Miners due their pay in Harlan County, Kentucky are holding a coal train hostage until the owner shows them the money.

Blackjewel LLC wrote 350 bad checks to pay their miners, just as they were crashing into bankruptcy. “We’re not out here trying to get more than what we’ve earned,” miner Chris Rowe, one of the original demonstrators said to CBS news.

Six out of work miners started the blockade in a remote part of the Appalachians last Monday, holding about a million dollars worth of coal hostage. The camp has grown as churches, politicians and the community join in. The area has been torn apart by Barack Obama’s strangling regulatory policies.

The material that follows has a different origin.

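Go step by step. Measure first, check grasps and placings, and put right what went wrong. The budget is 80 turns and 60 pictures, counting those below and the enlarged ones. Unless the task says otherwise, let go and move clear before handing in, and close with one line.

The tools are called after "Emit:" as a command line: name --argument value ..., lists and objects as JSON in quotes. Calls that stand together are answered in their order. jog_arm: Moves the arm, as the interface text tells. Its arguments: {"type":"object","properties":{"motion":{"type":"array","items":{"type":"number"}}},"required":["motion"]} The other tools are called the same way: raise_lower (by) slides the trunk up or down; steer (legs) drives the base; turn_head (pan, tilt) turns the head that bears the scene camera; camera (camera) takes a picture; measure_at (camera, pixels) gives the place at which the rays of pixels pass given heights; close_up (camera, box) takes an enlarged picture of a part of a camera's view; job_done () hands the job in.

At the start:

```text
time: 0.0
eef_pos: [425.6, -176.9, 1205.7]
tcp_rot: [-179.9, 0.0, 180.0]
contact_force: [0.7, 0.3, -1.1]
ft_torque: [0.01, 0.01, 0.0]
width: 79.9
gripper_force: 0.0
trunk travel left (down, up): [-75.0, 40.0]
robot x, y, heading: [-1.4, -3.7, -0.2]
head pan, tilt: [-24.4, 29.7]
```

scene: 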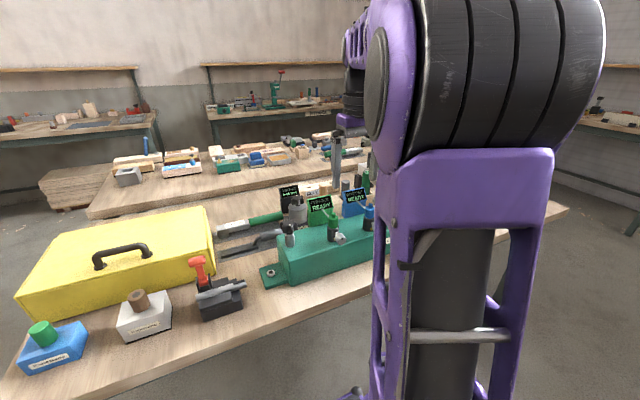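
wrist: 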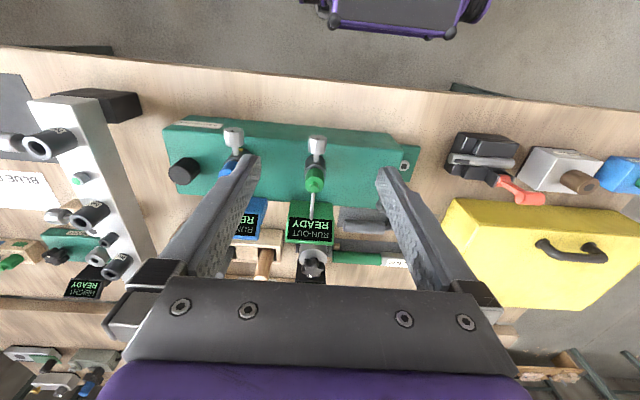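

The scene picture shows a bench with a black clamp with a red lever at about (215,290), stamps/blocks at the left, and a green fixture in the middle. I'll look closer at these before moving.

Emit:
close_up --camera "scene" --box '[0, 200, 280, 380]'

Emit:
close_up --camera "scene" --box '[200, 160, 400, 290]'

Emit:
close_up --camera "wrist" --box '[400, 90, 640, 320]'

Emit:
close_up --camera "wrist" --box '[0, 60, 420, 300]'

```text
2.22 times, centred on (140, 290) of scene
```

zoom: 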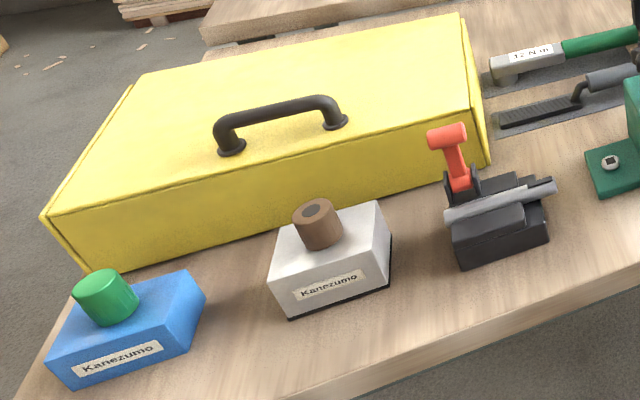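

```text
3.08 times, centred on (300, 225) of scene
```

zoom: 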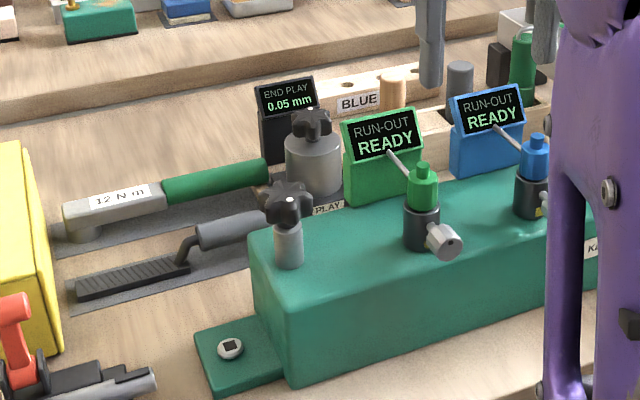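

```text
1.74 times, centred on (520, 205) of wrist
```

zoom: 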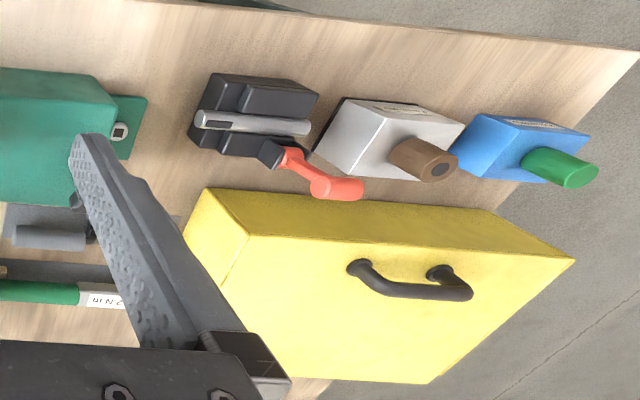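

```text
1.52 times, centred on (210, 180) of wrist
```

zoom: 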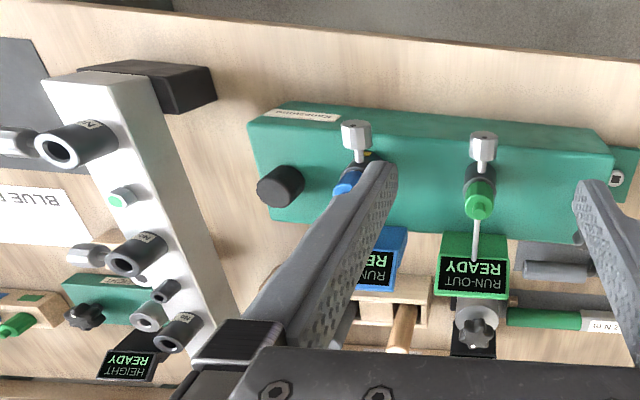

Blackjewel has a bankruptcy hearing coming up soon in West Virginia. The Louisville Courier Journal reported many miners are boarding buses to attend that hearing.

The protesters were gracious enough to allow a third party company to retrieve their locomotive. The tracks were briefly cleared long enough for the engine to drive off, but almost 100 cars filled with coal are staying put until the miners are paid.

The Lexington Herald-Leader reported that Blackjewel issued paychecks June 28, three days before declaring bankruptcy. It didn’t have cash to cover payroll, but requested approval for a loan that would have covered the checks on July 1. They didn’t get it. When the approval didn’t go through, everything crashed.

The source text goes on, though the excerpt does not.